Passage to read:
※

The set-up is promising, but the fact is that the gang doesn’t really seem to have a plan in mind — first forcing Kelly to sell his car, then holding him for a ransom to be paid by his rich father. They go through the motions, but none of the three has the hair-trigger level of viciousness vthat would keep the viewer (me, that is, in this case) at the edge of his seat.
They also commit too many dumb mistakes, making their ultimate downfall all but preordained, in a wrap-up that, once the police are called in, is all too perfunctory. With the cast that this one has, it’s hardly uninteresting, but given a choice, you’d be better off watching The Desperate Hours instead, a film made the same year, but one that’s far better structured.

November 28th, 2019 at 11:56 am
I tried to watch this years ago, but just couldn’t warm up to it.
The Stones are inoffensive filmmakers, as far as one can see.

※

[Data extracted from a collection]
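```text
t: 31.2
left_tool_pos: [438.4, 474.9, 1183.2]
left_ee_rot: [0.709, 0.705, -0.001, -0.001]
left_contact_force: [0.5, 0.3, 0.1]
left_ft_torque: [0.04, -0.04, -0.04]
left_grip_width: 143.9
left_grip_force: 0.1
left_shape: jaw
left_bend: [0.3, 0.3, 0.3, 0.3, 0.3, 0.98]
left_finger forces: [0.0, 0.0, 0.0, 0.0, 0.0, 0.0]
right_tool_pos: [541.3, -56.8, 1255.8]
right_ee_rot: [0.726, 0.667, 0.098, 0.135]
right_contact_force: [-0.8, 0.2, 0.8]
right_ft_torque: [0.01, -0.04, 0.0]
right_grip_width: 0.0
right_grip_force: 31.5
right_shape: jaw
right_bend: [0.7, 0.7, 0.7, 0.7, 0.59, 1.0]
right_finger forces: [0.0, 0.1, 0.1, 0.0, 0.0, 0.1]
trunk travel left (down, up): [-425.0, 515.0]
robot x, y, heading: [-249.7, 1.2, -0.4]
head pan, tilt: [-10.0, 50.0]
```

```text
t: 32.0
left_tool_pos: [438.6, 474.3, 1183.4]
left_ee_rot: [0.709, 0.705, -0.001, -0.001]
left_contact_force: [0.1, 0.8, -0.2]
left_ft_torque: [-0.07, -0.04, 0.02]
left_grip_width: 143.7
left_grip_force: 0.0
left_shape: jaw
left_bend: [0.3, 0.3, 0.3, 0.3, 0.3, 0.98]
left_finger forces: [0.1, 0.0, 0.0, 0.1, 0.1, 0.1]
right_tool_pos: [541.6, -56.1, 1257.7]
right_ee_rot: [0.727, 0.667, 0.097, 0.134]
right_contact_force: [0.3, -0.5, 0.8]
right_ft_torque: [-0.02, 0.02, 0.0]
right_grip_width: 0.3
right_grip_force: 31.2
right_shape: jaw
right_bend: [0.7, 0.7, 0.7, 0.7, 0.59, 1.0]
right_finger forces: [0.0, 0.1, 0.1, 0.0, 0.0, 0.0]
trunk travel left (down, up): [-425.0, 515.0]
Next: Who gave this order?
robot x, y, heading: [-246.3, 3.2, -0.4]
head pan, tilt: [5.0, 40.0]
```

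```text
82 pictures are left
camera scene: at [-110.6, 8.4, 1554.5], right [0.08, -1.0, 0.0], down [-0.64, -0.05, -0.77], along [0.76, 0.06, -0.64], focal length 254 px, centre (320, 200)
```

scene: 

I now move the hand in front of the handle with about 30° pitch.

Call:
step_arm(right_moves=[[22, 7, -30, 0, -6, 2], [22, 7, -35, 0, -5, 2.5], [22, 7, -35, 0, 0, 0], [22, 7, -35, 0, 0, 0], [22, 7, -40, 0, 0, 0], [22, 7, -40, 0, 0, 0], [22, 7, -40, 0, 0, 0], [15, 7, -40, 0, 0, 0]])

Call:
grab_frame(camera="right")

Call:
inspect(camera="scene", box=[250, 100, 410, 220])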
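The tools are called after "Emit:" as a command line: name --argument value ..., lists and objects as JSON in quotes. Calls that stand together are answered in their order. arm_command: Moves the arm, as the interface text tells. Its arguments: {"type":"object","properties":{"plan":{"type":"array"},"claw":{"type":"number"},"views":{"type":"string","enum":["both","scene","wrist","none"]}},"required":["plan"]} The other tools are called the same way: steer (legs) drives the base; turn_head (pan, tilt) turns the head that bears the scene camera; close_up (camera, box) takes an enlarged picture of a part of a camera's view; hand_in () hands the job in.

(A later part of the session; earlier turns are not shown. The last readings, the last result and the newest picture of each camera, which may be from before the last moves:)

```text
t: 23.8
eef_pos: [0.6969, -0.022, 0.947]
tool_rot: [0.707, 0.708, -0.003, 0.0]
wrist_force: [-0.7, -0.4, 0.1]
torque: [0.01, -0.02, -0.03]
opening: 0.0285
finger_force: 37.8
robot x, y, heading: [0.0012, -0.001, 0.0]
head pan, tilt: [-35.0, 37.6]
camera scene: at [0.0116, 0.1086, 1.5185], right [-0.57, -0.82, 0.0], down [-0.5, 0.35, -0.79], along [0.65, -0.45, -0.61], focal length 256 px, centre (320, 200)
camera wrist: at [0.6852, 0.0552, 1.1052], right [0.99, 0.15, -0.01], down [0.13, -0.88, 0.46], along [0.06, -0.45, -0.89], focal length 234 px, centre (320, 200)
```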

※

Task goal:
Retype the section of the passage to read that opens with "They also commit" and closes with "far better structured.".

Answer for the task:
They also commit too many dumb mistakes, making their ultimate downfall all but preordained, in a wrap-up that, once the police are called in, is all too perfunctory. With the cast that this one has, it’s hardly uninteresting, but given a choice, you’d be better off watching The Desperate Hours instead, a film made the same year, but one that’s far better structured.